= Dataset extract =
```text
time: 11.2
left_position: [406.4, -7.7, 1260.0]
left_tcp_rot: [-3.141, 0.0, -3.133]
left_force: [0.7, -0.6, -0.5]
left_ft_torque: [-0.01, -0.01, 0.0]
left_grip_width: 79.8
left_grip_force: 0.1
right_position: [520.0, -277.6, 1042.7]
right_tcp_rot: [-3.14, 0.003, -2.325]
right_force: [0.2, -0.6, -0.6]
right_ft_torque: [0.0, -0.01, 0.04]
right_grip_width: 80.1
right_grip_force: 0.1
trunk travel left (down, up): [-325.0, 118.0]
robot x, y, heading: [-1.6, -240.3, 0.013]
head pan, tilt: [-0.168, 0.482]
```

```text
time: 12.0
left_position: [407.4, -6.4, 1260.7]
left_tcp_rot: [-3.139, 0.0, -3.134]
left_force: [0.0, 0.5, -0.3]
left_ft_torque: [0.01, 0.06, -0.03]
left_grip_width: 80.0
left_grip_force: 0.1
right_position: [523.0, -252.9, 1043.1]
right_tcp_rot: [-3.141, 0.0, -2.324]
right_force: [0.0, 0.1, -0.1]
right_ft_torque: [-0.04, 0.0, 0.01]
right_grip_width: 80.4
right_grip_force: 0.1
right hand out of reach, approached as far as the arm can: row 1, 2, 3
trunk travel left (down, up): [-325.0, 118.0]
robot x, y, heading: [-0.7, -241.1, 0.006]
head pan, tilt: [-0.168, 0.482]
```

= Brief =
Reproduce each line verbatim. Use JSON: a list with one string for each line that is not empty.

= Task answer =
[
  "```text",
  "time: 11.2",
  "left_position: [406.4, -7.7, 1260.0]",
  "left_tcp_rot: [-3.141, 0.0, -3.133]",
  "left_force: [0.7, -0.6, -0.5]",
  "left_ft_torque: [-0.01, -0.01, 0.0]",
  "left_grip_width: 79.8",
  "left_grip_force: 0.1",
  "right_position: [520.0, -277.6, 1042.7]",
  "right_tcp_rot: [-3.14, 0.003, -2.325]",
  "right_force: [0.2, -0.6, -0.6]",
  "right_ft_torque: [0.0, -0.01, 0.04]",
  "right_grip_width: 80.1",
  "right_grip_force: 0.1",
  "trunk travel left (down, up): [-325.0, 118.0]",
  "robot x, y, heading: [-1.6, -240.3, 0.013]",
  "head pan, tilt: [-0.168, 0.482]",
  "```",
  "```text",
  "time: 12.0",
  "left_position: [407.4, -6.4, 1260.7]",
  "left_tcp_rot: [-3.139, 0.0, -3.134]",
  "left_force: [0.0, 0.5, -0.3]",
  "left_ft_torque: [0.01, 0.06, -0.03]",
  "left_grip_width: 80.0",
  "left_grip_force: 0.1",
  "right_position: [523.0, -252.9, 1043.1]",
  "right_tcp_rot: [-3.141, 0.0, -2.324]",
  "right_force: [0.0, 0.1, -0.1]",
  "right_ft_torque: [-0.04, 0.0, 0.01]",
  "right_grip_width: 80.4",
  "right_grip_force: 0.1",
  "right hand out of reach, approached as far as the arm can: row 1, 2, 3",
  "trunk travel left (down, up): [-325.0, 118.0]",
  "robot x, y, heading: [-0.7, -241.1, 0.006]",
  "head pan, tilt: [-0.168, 0.482]",
  "```"
]